En ello estaba yo cuando olvidé a Salinas, fruto de la infantil ignorancia, apenas un apellido recordado en un viejo libro de texto, un párrafo de trece líneas leídas en la Universidad, un libro que me llama cierta mañana estival desde el rincón abandonado a la poesía de una librería cualquiera, en un ciudad cualquiera, entre el halo mágico de la casualidad.
Pedro Salinas, el poeta madrileño miembro de un magnífico grupo, de mayoría andaluces, unidos por el recuerdo a Garcilaso. La Generación del 27. En mis manos «La voz a ti debida» (1933), una obra sublime, de la que se dice es el primer libro de una trilogía poética que completan «Razón de ser» y «Largo lamento». La magia se esconde en cada página.

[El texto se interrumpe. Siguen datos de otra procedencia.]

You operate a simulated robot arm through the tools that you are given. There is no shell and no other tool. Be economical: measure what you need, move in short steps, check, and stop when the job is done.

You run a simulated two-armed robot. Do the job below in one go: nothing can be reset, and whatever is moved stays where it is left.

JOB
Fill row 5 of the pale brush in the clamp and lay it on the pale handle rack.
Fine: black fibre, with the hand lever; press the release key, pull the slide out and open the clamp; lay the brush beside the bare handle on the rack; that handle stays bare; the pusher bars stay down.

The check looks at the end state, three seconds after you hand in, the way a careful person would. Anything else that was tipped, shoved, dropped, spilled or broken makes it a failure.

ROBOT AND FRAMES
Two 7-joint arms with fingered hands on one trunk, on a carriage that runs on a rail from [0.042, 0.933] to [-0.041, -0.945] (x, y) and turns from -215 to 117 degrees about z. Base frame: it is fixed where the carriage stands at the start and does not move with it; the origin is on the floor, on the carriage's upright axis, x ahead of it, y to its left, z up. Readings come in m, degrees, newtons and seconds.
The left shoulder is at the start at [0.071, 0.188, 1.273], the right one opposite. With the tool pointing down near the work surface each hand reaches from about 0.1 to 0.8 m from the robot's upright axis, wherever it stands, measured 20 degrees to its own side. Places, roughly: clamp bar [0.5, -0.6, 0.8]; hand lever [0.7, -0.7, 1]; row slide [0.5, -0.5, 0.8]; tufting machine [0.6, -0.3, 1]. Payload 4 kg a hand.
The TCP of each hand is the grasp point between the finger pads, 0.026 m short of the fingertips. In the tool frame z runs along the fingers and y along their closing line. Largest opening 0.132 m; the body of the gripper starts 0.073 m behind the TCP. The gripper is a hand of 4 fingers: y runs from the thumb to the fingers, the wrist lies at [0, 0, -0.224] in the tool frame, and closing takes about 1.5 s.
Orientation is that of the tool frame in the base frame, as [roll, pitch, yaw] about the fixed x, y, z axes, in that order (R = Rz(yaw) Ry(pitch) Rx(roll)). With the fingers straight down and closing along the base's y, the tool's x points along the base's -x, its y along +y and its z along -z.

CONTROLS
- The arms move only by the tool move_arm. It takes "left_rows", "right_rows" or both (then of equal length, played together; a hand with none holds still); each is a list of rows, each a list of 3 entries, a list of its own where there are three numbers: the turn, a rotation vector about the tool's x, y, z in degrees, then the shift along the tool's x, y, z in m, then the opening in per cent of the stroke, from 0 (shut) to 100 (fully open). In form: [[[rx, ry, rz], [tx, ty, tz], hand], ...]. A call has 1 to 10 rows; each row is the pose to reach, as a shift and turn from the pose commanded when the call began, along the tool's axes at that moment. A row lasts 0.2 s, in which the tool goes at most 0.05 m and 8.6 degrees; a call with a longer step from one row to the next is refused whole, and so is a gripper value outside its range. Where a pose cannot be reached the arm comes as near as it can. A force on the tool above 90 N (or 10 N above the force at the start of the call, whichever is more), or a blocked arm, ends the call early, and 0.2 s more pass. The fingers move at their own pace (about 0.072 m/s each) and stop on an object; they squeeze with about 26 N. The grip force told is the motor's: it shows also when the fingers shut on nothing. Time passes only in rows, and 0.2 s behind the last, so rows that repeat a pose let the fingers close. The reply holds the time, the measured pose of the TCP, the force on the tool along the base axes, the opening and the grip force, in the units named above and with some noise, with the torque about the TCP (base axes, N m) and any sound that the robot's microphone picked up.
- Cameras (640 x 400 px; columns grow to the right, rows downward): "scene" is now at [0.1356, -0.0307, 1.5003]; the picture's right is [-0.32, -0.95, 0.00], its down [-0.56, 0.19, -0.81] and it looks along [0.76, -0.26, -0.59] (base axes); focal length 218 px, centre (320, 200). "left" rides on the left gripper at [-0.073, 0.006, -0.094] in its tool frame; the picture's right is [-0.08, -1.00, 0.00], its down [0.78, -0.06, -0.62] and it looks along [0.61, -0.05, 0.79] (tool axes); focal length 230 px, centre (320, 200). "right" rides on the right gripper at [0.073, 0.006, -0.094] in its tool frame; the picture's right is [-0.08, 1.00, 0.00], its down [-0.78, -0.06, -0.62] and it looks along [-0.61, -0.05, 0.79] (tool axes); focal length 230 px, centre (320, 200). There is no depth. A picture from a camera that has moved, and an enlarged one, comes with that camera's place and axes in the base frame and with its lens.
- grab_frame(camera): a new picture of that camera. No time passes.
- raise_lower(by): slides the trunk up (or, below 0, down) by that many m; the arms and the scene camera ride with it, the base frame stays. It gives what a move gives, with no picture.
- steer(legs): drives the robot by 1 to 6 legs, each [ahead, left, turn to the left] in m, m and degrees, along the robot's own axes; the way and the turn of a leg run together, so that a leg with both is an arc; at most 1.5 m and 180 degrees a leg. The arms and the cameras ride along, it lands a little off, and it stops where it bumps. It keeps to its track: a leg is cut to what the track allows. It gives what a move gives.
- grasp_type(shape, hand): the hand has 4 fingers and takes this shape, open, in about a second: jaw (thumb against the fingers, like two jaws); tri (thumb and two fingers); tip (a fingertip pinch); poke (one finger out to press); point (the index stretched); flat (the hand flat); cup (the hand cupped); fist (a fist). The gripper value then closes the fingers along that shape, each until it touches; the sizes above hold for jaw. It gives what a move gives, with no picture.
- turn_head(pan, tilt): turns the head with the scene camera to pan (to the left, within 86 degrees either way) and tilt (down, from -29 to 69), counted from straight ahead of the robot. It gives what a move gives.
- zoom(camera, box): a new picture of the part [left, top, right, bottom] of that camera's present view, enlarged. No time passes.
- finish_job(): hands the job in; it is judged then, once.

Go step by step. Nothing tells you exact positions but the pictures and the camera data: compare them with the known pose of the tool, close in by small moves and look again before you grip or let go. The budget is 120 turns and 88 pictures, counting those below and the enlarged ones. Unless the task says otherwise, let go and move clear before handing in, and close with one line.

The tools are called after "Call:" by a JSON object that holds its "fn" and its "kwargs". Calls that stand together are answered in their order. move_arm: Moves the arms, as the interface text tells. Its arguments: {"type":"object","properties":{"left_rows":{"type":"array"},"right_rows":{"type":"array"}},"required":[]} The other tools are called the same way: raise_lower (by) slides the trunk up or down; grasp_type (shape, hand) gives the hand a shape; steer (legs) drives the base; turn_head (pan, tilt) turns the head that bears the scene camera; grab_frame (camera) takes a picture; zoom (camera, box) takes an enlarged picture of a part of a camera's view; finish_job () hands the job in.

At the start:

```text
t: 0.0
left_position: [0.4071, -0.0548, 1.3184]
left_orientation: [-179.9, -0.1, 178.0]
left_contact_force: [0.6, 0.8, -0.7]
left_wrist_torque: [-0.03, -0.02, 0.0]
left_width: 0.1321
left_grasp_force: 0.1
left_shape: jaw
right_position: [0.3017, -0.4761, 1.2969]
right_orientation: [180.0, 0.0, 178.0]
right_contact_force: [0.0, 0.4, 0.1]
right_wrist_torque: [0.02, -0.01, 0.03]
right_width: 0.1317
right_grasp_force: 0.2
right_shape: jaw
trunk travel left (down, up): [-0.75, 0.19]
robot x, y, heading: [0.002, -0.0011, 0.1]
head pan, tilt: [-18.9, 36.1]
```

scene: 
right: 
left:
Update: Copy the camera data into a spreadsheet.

«(…) Te quiero pura, libre,
irreductible: tú.
Sé que cuando te llame
entre todas las gentes
del mundo,
sólo tú serás tú.
Y cuando me preguntes
quién es el que te llama,
el que te quiere suya,
enterraré todos los nombres,
los rótulos, la historia.
Iré rompiendo todo
lo que encima me echaron
desde antes de nacer.
Y vuelto ya al anónimo
eterno del desnudo,
de la piedra, del mundo,
te diré:
“Yo te quiero, soy yo”.
(…)».
El libro, que toma su nombre de la Égloga III de Garcilaso, es una ascensión del amor que va despojándose de lo terrenal hasta llegar al sentimiento único, puro y desnudo. A lo que perdura y no se palpa. A la máxima expresión del sentimiento efímero y doliente. En palabras del poeta: «¡Qué alegría más alta:/ vivir en los pronombres!».
«Yo no necesito tiempo
para saber cómo eres:
conocerse es el relámpago.
¿Quién te va a ti a conocer
en lo que callas, o en esas
palabras con que lo callas?
El que te busque en la vida
que estás viviendo, no sabe
más que alusiones de ti,
pretextos donde te escondes.
(…)»
Salinas se olvida del tiempo, los espacios, el nombre de las cosas y la lógica ilógica que gobierna un mundo ajeno a su corazón palpitante. No es sólo amor, es vida, es la esencia de todas las cosas que como brisa que acaba por convertirse en viento, empuja al hombre a crecer, a desvanecerse, a avanzar, a esperar, a sentirse feroz y derrotado, dueño de todo y nada, gigante y diminuto, rayo de sol y rincón de sombra.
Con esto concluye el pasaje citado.